— SELECTED EXTRACT —
============
また、本研究では、発生から10日後に当たる段階で胚が正しく胎盤形成細胞に包まれていないと、卵黄嚢などの内部構造は適切に発達しないことも示唆されました。ハンナ教授は英ガーディアン紙の取材を受け、「妊娠の失敗の多くは、大半の女性が妊娠に気づかない発生初期に起こっています。多くの先天性欠損症はこの時期の胚で起きていることも知られていますが、発見はずっと後になる傾向があります。私たちのモデル(人工ヒト胚)は、発生初期での適切な発達に必要な生化学的、機械的シグナルと、発達がうまくいかない原因を明らかにするために使用できるでしょう」と話しています。
妊婦や胎児のほか一般患者への応用も視野に
人工ヒト胚は、倫理問題をクリアしながら体の器官の初期形成を観察したり、遺伝性疾患や発達異常に起因する妊娠の不継続について知見を集めたりすることに役立つと期待されます。ただし、作成の失敗率が99%である現在、初期流産の防止や体外受精の成功率アップにつなげるには、しばらく時間がかかりそうです。
============
— SUPPLIED DATA —
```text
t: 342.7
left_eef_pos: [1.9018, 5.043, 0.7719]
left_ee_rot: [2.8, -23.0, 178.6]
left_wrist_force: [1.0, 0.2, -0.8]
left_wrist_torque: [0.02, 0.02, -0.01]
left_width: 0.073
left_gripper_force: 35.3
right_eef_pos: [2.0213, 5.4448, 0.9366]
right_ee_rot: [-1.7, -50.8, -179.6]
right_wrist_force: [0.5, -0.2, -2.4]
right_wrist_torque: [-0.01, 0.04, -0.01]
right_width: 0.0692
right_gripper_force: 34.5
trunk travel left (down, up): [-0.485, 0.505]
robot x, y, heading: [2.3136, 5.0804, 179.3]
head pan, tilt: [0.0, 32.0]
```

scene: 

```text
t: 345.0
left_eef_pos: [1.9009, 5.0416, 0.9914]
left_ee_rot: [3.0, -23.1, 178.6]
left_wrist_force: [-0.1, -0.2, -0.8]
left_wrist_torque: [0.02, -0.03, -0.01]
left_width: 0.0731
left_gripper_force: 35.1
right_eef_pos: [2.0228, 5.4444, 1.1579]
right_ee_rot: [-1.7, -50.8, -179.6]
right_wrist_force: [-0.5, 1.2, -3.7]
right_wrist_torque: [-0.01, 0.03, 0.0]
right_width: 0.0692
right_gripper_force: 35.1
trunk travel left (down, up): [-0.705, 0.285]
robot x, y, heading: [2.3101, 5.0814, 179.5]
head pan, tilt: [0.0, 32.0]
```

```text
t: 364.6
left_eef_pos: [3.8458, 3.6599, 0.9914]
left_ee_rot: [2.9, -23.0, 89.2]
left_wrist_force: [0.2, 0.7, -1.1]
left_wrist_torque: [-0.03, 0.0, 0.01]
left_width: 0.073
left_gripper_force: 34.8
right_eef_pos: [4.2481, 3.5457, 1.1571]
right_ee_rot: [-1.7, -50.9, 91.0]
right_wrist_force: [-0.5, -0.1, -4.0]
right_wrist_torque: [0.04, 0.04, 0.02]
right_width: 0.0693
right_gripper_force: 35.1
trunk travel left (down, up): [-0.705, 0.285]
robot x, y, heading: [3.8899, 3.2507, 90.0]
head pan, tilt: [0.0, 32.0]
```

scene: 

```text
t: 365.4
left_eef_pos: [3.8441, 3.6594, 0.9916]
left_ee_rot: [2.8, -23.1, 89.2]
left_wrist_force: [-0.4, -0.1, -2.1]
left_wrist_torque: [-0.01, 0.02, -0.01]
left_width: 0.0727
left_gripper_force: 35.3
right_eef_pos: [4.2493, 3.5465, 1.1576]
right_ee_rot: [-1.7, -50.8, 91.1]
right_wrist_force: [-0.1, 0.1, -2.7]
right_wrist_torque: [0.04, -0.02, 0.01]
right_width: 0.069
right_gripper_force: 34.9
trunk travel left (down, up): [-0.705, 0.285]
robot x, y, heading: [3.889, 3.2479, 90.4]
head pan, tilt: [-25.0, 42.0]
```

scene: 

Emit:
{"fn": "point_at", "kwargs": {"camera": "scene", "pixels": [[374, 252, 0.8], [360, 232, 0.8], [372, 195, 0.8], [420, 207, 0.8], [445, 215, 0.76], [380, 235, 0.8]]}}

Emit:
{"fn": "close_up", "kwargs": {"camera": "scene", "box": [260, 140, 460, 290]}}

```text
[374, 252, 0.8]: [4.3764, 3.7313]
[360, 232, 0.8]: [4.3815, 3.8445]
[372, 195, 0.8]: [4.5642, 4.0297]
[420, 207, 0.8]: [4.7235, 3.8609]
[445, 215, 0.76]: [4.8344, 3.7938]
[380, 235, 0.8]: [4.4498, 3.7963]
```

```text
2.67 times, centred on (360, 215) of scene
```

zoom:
============
In the selected extract, find "また、本研究では、発生から1" and reproduce everything up to and including "るでしょう」と話しています。".

また、本研究では、発生から10日後に当たる段階で胚が正しく胎盤形成細胞に包まれていないと、卵黄嚢などの内部構造は適切に発達しないことも示唆されました。ハンナ教授は英ガーディアン紙の取材を受け、「妊娠の失敗の多くは、大半の女性が妊娠に気づかない発生初期に起こっています。多くの先天性欠損症はこの時期の胚で起きていることも知られていますが、発見はずっと後になる傾向があります。私たちのモデル(人工ヒト胚)は、発生初期での適切な発達に必要な生化学的、機械的シグナルと、発達がうまくいかない原因を明らかにするために使用できるでしょう」と話しています。